したがって、裁判所事務官の場合は、「なぜなりたいのか」から考え始めるのではなく、裁判所職員の仕事を書籍、HP等で調べ、「やりたい仕事」を具体的に明確にすることから始め、なぜそれをやりたいのか、という方向から攻めていった方が、内容を固めやすいと思います。

事前に興味があれば、裁判所が実施する見学ツアー等に参加し、そこでの具体的体験を使うこともできるでしょう(見学ツアー等に参加したか、はよく面接できかれるようですね)。
今からとなると、裁判傍聴や、シンプルな裁判所見学ということになるでしょう。
どちらの場合も重要なのは、見聞きしたこと自体ではなく、そこからどう考えて裁判所事務官を志望するに至ったか、という思考の筋です。

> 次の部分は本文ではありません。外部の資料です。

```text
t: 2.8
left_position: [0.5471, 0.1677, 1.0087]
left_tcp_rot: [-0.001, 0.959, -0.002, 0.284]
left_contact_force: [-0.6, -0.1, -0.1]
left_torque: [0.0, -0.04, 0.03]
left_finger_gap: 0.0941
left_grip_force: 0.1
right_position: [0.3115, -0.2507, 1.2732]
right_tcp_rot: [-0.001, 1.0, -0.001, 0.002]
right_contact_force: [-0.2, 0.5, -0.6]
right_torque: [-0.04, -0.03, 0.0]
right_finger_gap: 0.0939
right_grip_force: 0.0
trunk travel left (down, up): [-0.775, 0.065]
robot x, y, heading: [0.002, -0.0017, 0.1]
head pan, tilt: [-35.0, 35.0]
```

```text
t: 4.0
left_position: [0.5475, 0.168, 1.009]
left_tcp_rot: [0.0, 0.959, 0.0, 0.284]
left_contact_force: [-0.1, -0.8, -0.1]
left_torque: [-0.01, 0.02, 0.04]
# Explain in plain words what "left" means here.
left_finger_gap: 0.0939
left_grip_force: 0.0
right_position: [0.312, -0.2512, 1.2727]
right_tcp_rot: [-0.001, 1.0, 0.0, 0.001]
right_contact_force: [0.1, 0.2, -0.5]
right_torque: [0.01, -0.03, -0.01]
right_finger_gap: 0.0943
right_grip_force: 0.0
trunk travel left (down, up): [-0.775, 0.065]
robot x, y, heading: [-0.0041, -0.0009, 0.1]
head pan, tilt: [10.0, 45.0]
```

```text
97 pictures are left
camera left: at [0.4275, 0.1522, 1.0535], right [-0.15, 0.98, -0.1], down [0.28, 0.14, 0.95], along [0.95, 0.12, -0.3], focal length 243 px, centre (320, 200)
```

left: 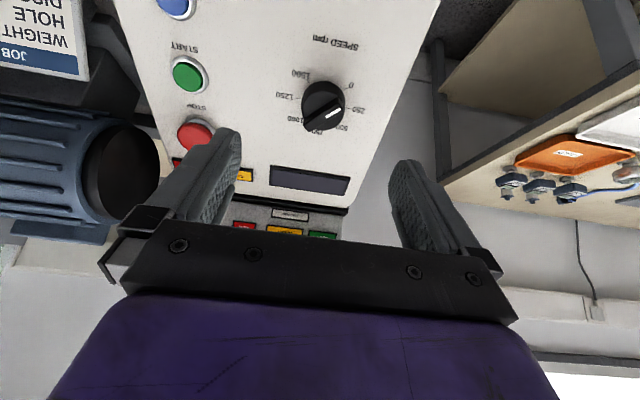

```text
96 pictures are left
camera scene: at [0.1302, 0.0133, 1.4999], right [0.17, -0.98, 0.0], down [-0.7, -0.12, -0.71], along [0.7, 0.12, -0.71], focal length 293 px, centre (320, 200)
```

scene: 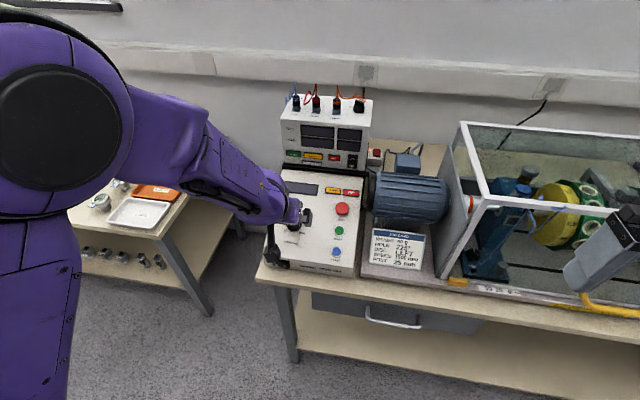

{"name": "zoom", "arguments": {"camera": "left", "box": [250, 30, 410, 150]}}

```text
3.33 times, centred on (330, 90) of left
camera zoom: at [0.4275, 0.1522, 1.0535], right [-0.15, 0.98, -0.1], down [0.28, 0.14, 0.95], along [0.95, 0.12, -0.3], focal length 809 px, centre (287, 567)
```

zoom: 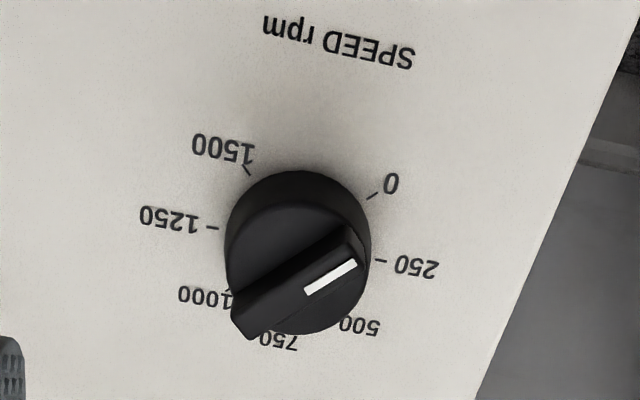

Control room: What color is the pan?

極論、「正直1次試験の段階ではあまり強く意識していなかったのですが、せっかく合格したのでいろいろ調べたり見学しました。そのときの○○という経験から、裁判所事務官の仕事の○○なところに自らの仕事としてずっと取り組んでいきたいという魅力を感じただけでなく、自分の○○な点に最も合うと思い至り、第一志望を○○県から変更しました」くらいの少々わざとらしい感じでも、内容・話し方と本人の印象とが一致すれば、「幼い頃家庭の問題を裁判所に解決してもらって憧れた」よりよほど説得力があると思います。


ここで、視点を変えて、裁判所(採用)側の立場を考えてみます。
裁判所事務官は、その職務内容が余り知られていません。
そこで、面接官の一般的な懸念として、他の職種と両方合格した場合、仕事内容のイメージが描きやすい他の職種を選んで裁事を辞退してしまうのではないか、という疑いを強く持っているのが通常でしょう。
特にここ1・2年、裁判所全体として採用辞退者や採用面接辞退者の多さに非常に危機感を抱いているようで、面接試験の配点比率を下げたり、面接時間が長くしたりしているのはその影響と思われます。

また、受験者が裁判所事務官の仕事について、過大な期待や勘違い(法曹のような仕事とか)をしていて、入所後に「こんな筈ではなかった」と辞めてしまうことがあると、採用側としても問題です。


そこでしばしば、面接カードの内容や実際の話の内容などによっては、面接中で、例えば、
「行政と司法の違いは何ですか?」
「(裁判部門での)裁判事務と、(事務局での)司法行政事務のどちらをやってみたいですか?」
「裁判所事務官と裁判所書記官の違いは何ですか?」
など、裁判所事務官の仕事内容を知っているか、それに本当に関心があるか、確認する質問がされます。
これに答えられるように準備する必要があるでしょう。
ただし、向こうの方がプロですから、知ったかぶりは厳禁です。
これは法律や裁判の知識面でもいえることです。

法学系の学部の方などで、志望動機で「法律・裁判に興味があるから」という方だと、内容を詳しく突っ込まれるかもしれません。
裁判所だからといって、必ずしも興味・関心を法律に関係づけたがることはないと思いますが、面接カードに書くなら、他の法分野に飛び火しないように、興味ある法分野を具体的に特定しておくのが無難でしょう。
それでも、分野によっては向こうの方が圧倒的にプロですから、余計な知ったかぶりをしないように、素直な感想で勝負しましょう。無理なら素直に降参すること。

また、特に法学専攻の方だと(必ずしもそうとは限りませんが)、「法科大学院に進学して法曹になった方がいいのでは?」など聞かれることもあるでしょう。
どう対応するかはそれぞれの方の判断ですが、法曹は弁護士を含みますから、「公務員になりたい理由」に立ち返る、つまり「裁判」より、「裁判所」に焦点を当てることが糸口になると思います(例えば、「裁判を国民の身近に」ではなく、「裁判所を国民の身近に」)。

なお、逆に、法科大学院(修了)生の場合、司法試験にいってしまうのでは、と疑われないか、という不安を持つ方もいるでしょうが、過去の受験生の面接状況を見ると、法科大学院(修了)生だからといって特に敬遠されることはないようです。
むしろ、法科大学院(修了)生というのは、「公務員なら裁判所職員だけ」という方もいるので、採用段階の歩留まりがよいくらいかもしれず、裁判所としては敬遠する理由はないでしょう。
どの道採用予定者数より多めに合格者を出すことですし、面接でいい評価が付くかが勝負です。